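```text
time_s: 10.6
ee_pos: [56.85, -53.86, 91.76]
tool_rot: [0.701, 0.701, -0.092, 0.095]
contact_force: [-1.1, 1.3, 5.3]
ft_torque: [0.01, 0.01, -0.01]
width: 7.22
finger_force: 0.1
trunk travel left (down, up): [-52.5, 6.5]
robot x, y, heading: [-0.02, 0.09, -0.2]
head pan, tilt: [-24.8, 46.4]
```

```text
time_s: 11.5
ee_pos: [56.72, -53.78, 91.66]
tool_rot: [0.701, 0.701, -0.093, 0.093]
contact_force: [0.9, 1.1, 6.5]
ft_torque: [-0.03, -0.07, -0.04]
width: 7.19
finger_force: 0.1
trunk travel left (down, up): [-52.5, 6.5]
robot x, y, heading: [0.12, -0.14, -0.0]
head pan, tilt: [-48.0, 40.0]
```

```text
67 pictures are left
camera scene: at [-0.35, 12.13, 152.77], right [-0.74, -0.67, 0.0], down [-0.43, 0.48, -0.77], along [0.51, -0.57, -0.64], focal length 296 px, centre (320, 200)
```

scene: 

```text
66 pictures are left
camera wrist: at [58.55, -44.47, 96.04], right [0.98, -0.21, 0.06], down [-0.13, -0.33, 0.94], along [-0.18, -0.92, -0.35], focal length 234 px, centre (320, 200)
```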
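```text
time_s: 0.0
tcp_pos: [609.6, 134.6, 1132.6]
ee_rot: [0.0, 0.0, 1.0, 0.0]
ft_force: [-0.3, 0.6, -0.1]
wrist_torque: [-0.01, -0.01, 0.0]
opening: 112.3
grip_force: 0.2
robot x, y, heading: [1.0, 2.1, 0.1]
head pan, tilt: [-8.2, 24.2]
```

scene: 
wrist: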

--*--

* Problem description: Would you write down every record again, exactly? Format the lines as a JSON array of strings and drop empty lines.

* Completed exercise:
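[
  "```text",
  "time_s: 10.6",
  "ee_pos: [56.85, -53.86, 91.76]",
  "tool_rot: [0.701, 0.701, -0.092, 0.095]",
  "contact_force: [-1.1, 1.3, 5.3]",
  "ft_torque: [0.01, 0.01, -0.01]",
  "width: 7.22",
  "finger_force: 0.1",
  "trunk travel left (down, up): [-52.5, 6.5]",
  "robot x, y, heading: [-0.02, 0.09, -0.2]",
  "head pan, tilt: [-24.8, 46.4]",
  "```",
  "```text",
  "time_s: 11.5",
  "ee_pos: [56.72, -53.78, 91.66]",
  "tool_rot: [0.701, 0.701, -0.093, 0.093]",
  "contact_force: [0.9, 1.1, 6.5]",
  "ft_torque: [-0.03, -0.07, -0.04]",
  "width: 7.19",
  "finger_force: 0.1",
  "trunk travel left (down, up): [-52.5, 6.5]",
  "robot x, y, heading: [0.12, -0.14, -0.0]",
  "head pan, tilt: [-48.0, 40.0]",
  "```",
  "```text",
  "67 pictures are left",
  "camera scene: at [-0.35, 12.13, 152.77], right [-0.74, -0.67, 0.0], down [-0.43, 0.48, -0.77], along [0.51, -0.57, -0.64], focal length 296 px, centre (320, 200)",
  "```",
  "scene: ",
  "```text",
  "66 pictures are left",
  "camera wrist: at [58.55, -44.47, 96.04], right [0.98, -0.21, 0.06], down [-0.13, -0.33, 0.94], along [-0.18, -0.92, -0.35], focal length 234 px, centre (320, 200)",
  "```",
  "```text",
  "time_s: 0.0",
  "tcp_pos: [609.6, 134.6, 1132.6]",
  "ee_rot: [0.0, 0.0, 1.0, 0.0]",
  "ft_force: [-0.3, 0.6, -0.1]",
  "wrist_torque: [-0.01, -0.01, 0.0]",
  "opening: 112.3",
  "grip_force: 0.2",
  "robot x, y, heading: [1.0, 2.1, 0.1]",
  "head pan, tilt: [-8.2, 24.2]",
  "```",
  "scene: ",
  "wrist:"
]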